▸ What the task asks:
Find "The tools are" in the material below, then copy that line and every subsequent line to the end, exactly.

-- -- --

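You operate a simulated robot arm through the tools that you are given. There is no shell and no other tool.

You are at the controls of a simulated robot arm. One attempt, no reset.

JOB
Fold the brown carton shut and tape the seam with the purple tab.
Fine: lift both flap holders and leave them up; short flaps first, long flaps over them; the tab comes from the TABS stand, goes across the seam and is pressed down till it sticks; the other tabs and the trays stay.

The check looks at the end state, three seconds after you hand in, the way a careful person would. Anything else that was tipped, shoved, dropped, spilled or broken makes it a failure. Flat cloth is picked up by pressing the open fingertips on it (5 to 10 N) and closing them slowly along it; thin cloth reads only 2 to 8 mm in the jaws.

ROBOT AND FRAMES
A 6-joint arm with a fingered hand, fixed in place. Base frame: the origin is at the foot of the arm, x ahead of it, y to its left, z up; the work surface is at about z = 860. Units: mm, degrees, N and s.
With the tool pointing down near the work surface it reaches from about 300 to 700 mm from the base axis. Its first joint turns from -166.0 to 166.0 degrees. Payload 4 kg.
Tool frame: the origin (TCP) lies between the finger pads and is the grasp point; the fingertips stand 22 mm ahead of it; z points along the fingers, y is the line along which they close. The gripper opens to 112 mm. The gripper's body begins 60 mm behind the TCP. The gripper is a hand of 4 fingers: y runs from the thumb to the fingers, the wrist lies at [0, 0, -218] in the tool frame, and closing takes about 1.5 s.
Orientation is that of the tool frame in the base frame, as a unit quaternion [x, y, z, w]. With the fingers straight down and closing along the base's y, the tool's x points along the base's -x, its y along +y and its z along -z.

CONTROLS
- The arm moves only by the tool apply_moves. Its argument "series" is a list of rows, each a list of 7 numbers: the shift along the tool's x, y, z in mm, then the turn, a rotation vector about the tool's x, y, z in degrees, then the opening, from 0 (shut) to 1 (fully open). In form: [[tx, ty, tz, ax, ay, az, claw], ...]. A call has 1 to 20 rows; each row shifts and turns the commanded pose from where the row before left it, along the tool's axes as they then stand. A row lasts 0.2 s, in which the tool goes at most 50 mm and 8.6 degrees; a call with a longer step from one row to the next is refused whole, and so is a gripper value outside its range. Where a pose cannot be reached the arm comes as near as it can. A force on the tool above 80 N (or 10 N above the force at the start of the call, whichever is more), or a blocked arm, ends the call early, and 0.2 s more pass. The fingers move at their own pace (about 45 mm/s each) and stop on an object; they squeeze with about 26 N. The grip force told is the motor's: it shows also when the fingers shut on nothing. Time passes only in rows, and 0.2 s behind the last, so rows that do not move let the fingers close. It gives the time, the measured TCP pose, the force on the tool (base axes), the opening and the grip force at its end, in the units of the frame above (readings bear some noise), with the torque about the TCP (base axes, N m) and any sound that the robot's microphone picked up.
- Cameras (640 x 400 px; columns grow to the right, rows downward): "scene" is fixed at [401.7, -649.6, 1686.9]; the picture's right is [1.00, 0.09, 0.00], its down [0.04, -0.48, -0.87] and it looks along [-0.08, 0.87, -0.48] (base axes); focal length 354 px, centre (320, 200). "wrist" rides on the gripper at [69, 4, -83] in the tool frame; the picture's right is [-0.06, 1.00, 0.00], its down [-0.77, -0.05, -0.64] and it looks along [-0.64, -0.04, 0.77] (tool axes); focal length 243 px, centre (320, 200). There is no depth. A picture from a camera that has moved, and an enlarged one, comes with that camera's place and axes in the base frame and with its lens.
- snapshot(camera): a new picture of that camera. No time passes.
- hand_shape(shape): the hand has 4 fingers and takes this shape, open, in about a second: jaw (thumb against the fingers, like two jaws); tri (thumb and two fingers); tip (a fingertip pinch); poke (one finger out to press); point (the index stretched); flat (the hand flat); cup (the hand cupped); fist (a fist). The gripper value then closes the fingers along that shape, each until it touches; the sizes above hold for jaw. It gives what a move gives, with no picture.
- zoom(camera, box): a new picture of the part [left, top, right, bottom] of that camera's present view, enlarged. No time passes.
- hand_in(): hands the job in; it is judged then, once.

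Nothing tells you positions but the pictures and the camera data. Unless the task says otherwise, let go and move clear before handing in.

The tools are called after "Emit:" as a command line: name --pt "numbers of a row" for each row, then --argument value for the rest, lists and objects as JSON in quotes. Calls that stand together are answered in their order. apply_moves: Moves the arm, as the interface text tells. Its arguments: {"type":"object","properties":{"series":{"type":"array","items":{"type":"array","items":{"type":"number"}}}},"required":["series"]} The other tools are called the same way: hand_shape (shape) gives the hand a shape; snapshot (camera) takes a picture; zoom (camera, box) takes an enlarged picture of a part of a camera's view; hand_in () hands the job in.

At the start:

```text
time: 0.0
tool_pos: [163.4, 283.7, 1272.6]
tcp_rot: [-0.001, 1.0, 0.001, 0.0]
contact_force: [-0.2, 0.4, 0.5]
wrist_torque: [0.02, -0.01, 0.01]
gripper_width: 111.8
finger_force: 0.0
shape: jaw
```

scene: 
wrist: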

-- -- --

▸ Response below:
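The tools are called after "Emit:" as a command line: name --pt "numbers of a row" for each row, then --argument value for the rest, lists and objects as JSON in quotes. Calls that stand together are answered in their order. apply_moves: Moves the arm, as the interface text tells. Its arguments: {"type":"object","properties":{"series":{"type":"array","items":{"type":"array","items":{"type":"number"}}}},"required":["series"]} The other tools are called the same way: hand_shape (shape) gives the hand a shape; snapshot (camera) takes a picture; zoom (camera, box) takes an enlarged picture of a part of a camera's view; hand_in () hands the job in.

At the start:

```text
time: 0.0
tool_pos: [163.4, 283.7, 1272.6]
tcp_rot: [-0.001, 1.0, 0.001, 0.0]
contact_force: [-0.2, 0.4, 0.5]
wrist_torque: [0.02, -0.01, 0.01]
gripper_width: 111.8
finger_force: 0.0
shape: jaw
```

scene: 
wrist: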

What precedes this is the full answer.